§ **PAGE**
During the apostolic age,
Christianity began to establish itself throughout the
Mediterranean. However, a quite different Christian
culture developed on the eastern borders of the
Roman Empire and in
Persia.
Syriac Christianity owed much to preexistent
Jewish communities and the
Aramaic language. This language was most probably spoken
by
Jesus, and, in various modern forms is still spoken by
some Christians in Iran today (see
Assyrian Neo-Aramaic and
Senaya language). From Persia,
missionary activity established the
Saint Thomas Christians of
India and the
Nestorian Stele and
Daqin Pagoda in
China.
Early Christian communities
straddling the Roman-Persian border were in the midst of
civil strife. In 313, when
Constantine I proclaimed Christianity to be a tolerated
religion in the Roman Empire, the
Sassanid rulers of Persia adopted a policy of
persecution against Christians, including the double-tax of
Shapur II in the 340s. Christians were feared as a
subversive and possibly disloyal minority. In the early 5th
century official persecution increased once more. However,
from the reign of
Hormizd III (457-459) serious persecutions grew less
frequent and the church began to achieve recognised status.

§ **GIVEN MATERIAL**
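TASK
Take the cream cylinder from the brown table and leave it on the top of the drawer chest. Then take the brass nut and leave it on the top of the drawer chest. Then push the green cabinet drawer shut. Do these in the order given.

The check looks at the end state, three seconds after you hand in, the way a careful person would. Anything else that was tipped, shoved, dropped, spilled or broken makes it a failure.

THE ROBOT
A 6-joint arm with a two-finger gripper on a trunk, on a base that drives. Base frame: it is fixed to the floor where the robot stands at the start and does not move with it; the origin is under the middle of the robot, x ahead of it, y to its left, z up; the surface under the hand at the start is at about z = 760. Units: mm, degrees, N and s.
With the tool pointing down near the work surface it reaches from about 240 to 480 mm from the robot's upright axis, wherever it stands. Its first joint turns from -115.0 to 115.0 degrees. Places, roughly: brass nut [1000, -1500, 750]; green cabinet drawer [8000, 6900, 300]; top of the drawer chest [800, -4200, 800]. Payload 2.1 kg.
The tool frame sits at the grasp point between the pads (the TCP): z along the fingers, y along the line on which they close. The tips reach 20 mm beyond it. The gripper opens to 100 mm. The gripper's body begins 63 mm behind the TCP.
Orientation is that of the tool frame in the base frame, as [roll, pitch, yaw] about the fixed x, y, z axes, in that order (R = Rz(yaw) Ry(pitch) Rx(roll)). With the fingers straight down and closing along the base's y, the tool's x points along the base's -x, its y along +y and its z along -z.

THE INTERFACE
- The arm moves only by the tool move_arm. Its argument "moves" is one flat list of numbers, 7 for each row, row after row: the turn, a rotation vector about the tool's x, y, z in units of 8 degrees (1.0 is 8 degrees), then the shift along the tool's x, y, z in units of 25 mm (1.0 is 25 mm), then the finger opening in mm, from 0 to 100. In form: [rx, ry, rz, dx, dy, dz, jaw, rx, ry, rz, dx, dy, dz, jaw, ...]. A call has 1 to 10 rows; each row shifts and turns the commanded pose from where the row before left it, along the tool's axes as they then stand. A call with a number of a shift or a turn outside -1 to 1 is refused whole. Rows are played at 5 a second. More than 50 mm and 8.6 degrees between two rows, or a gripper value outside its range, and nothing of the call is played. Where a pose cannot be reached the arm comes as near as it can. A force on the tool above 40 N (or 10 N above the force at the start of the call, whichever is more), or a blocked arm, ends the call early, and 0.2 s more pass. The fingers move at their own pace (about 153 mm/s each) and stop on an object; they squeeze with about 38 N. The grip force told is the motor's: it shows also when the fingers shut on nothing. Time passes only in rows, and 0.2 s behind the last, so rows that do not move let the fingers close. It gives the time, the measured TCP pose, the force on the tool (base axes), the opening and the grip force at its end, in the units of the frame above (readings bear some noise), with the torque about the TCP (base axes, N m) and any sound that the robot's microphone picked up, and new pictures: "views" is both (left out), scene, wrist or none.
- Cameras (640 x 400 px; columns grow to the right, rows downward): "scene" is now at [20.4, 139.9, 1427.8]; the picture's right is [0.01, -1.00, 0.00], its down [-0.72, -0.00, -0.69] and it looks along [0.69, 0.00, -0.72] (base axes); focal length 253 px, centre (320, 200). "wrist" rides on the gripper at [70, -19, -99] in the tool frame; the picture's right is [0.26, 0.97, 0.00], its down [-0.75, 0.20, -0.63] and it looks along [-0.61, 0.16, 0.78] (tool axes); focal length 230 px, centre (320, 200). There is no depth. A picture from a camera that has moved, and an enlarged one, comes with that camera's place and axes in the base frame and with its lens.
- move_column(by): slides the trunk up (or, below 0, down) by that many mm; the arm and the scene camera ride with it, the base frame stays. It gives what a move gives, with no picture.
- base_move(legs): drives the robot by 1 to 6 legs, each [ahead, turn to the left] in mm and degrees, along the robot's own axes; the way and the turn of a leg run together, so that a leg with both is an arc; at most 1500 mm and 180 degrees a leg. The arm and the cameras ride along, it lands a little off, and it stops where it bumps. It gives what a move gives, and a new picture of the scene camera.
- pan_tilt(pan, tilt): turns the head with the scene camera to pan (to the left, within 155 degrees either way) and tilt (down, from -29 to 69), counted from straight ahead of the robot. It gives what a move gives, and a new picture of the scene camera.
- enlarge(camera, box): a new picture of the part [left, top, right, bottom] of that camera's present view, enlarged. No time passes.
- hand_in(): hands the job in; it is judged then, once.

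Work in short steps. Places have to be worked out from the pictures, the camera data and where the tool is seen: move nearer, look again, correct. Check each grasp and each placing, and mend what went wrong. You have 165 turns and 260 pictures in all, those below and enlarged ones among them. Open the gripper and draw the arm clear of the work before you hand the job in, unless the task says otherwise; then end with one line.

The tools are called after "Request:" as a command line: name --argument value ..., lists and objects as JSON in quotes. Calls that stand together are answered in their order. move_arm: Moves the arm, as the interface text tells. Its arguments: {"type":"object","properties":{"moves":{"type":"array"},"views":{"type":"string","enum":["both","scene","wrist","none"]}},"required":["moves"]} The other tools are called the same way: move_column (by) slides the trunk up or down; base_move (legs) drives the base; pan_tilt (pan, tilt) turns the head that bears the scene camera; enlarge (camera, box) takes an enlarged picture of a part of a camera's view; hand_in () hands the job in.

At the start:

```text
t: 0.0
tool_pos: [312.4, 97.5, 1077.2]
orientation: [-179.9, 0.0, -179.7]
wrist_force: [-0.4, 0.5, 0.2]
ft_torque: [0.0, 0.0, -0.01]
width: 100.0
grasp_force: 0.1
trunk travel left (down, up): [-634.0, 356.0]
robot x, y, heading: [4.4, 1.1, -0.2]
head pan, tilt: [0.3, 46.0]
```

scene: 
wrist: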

§ **AIM**
Extend the page, starting right after its last sentence.

§ **OUTPUT FOR THIS EXERCISE**
Political pressure within Persia and cultural differences
with western Christianity were mostly to blame for the
Nestorian schism, in which the Persian church was
labelled
heretical. The
bishop of the Persian capital,
Ctesiphon, acquired the title first of
catholicos, and then
patriarch completely independent of any
Roman/Byzantine
hierarchy.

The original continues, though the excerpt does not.